Ryan North, creator of <em>Dinosaur Comics</em>, offers a step-by-step guide to becoming the next Lex Luthor in his new book, <em>How To Take Over the World: Practical Schemes and Scientific Solutions for the Aspiring Supervillain</em>.

Enlarge / Ryan North, creator of Dinosaur Comics, offers a step-by-step guide to becoming the next Lex Luthor in his new book, How To Take Over the World: Practical Schemes and Scientific Solutions for the Aspiring Supervillain. (credit: Ryan North, tweaked by Aurich Lawson)

Are you a fan of superhero comics who identifies more with the Big Bad? Do you dream of riding around on your own cloned dinosaur and kicking back after a long day’s evil-doing in your floating, secret supervillain base? Good news: Ryan North has got you covered. He’s the author of a new book called How to Take Over the World: Practical Schemes and Scientific Solutions for the Aspiring Supervillain, and there’s frankly nobody better qualified to guide the reader through a step-by-step process toward world domination.

North is something of a webcomic pioneer, having started Dinosaur Comics (aka Qwantz) way back in 2003. The strip’s signature six panels are the same every time, consisting of simple dinosaur clip art that North found on a CD; only the text changes. T-Rex is the main character, with Utahraptor appearing as a comic foil in the fourth and fifth panels. A third dinosaur, Dromiceiomimus, is featured in the third panel. North has said he did it this way because he can’t draw.

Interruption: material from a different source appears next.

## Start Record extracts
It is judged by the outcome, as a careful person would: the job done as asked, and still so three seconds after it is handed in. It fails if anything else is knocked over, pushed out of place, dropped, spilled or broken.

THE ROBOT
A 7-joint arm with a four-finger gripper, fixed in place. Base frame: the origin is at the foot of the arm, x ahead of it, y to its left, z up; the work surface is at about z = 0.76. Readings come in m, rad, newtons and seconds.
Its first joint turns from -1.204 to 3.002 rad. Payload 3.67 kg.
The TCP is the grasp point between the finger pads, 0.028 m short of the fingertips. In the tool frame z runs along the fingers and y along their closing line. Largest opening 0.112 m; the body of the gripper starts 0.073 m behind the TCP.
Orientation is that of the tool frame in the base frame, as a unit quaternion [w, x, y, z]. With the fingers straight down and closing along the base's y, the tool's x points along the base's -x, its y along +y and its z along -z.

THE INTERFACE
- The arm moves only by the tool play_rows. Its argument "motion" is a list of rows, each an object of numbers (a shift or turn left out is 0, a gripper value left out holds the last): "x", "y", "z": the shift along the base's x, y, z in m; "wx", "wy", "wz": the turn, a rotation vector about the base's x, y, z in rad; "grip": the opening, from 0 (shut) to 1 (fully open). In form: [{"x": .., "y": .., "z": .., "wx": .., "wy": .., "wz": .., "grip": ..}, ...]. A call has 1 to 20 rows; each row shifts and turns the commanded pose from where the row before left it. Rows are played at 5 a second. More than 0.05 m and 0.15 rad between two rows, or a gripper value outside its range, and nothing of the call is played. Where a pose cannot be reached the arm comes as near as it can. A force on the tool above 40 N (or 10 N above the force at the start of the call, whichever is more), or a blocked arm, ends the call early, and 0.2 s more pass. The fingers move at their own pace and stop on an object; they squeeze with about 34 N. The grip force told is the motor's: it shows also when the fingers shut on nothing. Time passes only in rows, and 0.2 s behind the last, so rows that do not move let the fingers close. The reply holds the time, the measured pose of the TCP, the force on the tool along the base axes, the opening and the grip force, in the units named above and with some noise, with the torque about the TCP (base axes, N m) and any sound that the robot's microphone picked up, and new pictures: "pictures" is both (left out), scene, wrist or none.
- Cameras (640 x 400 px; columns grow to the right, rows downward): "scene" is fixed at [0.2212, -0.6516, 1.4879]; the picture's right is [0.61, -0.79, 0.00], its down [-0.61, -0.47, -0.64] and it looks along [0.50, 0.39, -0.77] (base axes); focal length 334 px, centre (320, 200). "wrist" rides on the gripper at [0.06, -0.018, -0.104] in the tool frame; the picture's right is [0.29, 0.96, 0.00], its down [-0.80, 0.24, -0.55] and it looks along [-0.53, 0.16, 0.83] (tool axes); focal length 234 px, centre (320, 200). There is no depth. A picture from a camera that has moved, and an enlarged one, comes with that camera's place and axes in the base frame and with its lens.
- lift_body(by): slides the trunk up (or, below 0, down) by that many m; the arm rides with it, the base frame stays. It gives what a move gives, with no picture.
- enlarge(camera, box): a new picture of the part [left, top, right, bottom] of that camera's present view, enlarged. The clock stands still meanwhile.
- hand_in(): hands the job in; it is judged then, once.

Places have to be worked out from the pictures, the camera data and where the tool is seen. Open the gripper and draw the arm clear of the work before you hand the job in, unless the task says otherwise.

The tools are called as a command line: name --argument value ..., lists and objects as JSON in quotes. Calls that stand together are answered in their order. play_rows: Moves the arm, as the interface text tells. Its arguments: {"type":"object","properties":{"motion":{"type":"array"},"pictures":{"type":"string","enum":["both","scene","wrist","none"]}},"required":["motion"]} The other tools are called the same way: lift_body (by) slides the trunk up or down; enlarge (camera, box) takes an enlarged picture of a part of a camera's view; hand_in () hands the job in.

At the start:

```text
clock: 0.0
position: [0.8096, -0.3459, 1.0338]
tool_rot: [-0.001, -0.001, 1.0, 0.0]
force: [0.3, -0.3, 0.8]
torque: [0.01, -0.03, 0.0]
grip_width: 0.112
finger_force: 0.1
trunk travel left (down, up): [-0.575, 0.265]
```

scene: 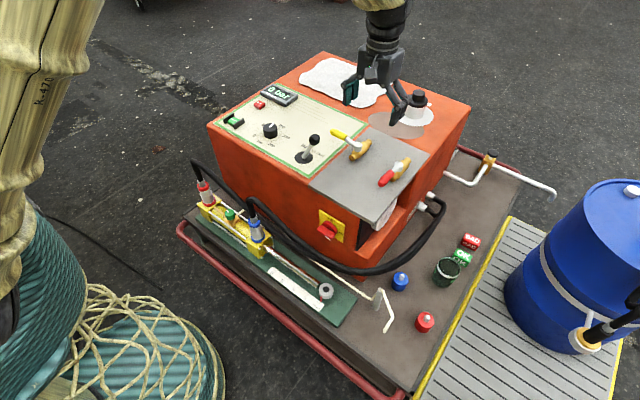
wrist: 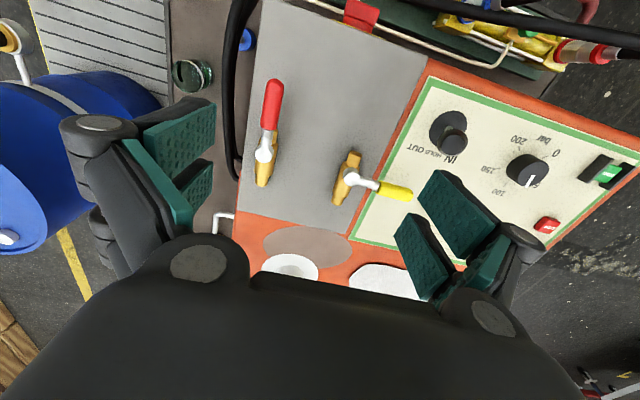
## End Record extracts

It’s been a staple of nerdy webcomics ever since.

That early success led to North becoming the writer for several Marvel Comics series, most notably the Eisner Award-winning The Unbeatable Squirrel Girl (a personal favorite) and Jughead. It was only a matter of time before he wrote his first popular science book: the delightfully irreverent (and best-selling) How to Invent Everything: A Survival Guide for the Stranded Time Traveler. In each chapter, North demonstrated how the reader could invent any number of modern conveniences from first principles, as well as answering the burning question of whether it’s possible to tame a giant wombat.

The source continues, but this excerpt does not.